### Selected text:
>>>>

A parenting class in the north of Scotland brought Kevin Maher down a level or two. It’s a lesson he’s never forgotten

There can be few sentences more dispiriting and downright repellent to first-time mums and dads than a chirpily fired, “So, how about eight weeks of intensive parenting classes, eh?” And yet this, after a gasp-inducing survey into the emotional lives of contemporary toddlers, is just the kind of social panacea that The Sutton Trust is proposing.

Apparently almost half of children — from all social classes — surveyed by the education charity had failed to bond with their parents by the age of 3. And in this failure there is, allegedly, the foundation for misbehaviour, underachievement in education, poorer employment prospects and social problems in later life. The trust, like a kindly dinner guest who doesn’t want to upset the host, has stopped short of declaring that modern parents are rubbish but it has nonetheless recommended that parenting classes might be the way forward.

<<<<

### Information provided:
>>>>

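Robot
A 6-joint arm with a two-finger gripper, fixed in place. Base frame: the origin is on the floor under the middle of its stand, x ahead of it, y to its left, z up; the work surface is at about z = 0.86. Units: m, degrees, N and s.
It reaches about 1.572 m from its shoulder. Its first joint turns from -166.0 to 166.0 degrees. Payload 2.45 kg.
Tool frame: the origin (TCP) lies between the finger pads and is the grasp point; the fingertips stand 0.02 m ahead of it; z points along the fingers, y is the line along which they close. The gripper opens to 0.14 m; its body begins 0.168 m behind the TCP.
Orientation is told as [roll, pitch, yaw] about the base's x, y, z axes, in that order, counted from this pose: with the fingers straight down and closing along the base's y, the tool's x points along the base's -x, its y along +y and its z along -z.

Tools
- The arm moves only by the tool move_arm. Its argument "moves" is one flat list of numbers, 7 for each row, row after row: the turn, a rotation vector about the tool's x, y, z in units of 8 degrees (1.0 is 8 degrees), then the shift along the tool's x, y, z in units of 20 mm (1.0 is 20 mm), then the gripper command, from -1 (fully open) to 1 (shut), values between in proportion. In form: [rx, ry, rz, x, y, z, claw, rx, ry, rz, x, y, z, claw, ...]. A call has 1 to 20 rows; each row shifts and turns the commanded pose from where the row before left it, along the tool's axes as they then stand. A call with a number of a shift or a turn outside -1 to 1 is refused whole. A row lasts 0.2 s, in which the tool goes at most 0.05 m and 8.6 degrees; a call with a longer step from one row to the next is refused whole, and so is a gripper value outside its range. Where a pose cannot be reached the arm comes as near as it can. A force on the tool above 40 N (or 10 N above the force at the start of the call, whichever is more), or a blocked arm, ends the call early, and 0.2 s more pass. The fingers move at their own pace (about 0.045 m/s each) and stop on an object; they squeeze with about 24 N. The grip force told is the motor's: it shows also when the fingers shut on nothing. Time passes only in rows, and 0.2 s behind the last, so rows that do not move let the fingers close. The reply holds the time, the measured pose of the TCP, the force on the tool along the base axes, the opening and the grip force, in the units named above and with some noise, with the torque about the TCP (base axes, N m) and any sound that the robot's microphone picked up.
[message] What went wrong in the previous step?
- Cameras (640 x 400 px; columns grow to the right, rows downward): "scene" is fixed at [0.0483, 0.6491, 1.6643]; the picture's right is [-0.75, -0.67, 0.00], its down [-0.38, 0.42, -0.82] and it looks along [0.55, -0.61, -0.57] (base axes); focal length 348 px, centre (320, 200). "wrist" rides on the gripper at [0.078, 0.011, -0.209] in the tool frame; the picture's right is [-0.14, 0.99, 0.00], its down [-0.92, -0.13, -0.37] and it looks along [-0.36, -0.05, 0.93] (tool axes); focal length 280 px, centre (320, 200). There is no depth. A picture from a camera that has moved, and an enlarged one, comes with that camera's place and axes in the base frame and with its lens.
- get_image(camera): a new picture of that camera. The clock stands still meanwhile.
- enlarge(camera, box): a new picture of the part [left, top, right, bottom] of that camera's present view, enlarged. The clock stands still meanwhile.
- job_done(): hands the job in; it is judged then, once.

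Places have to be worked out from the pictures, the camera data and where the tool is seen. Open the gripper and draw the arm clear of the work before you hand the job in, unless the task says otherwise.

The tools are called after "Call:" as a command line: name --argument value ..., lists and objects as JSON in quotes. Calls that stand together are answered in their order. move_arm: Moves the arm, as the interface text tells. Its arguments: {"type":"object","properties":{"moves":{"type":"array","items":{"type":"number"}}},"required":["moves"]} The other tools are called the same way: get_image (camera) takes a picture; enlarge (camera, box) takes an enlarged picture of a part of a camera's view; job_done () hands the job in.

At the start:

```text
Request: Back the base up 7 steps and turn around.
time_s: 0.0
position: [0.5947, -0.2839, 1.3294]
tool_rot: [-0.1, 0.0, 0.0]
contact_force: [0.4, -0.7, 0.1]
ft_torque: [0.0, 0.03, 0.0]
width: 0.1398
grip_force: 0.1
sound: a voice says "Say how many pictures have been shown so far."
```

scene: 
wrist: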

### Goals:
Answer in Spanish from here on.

<<<<

### Goals:
a) Quote the selected text word for word, starting at "There can be" and ending with "Trust is proposing.".
b) Set down, exactly and alone, the run of lines from the line that has "- get_image(camera): a" to the line that has "Places have to".

### Answers:
a)
There can be few sentences more dispiriting and downright repellent to first-time mums and dads than a chirpily fired, “So, how about eight weeks of intensive parenting classes, eh?” And yet this, after a gasp-inducing survey into the emotional lives of contemporary toddlers, is just the kind of social panacea that The Sutton Trust is proposing.

b)
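- get_image(camera): a new picture of that camera. The clock stands still meanwhile.
- enlarge(camera, box): a new picture of the part [left, top, right, bottom] of that camera's present view, enlarged. The clock stands still meanwhile.
- job_done(): hands the job in; it is judged then, once.

Places have to be worked out from the pictures, the camera data and where the tool is seen. Open the gripper and draw the arm clear of the work before you hand the job in, unless the task says otherwise.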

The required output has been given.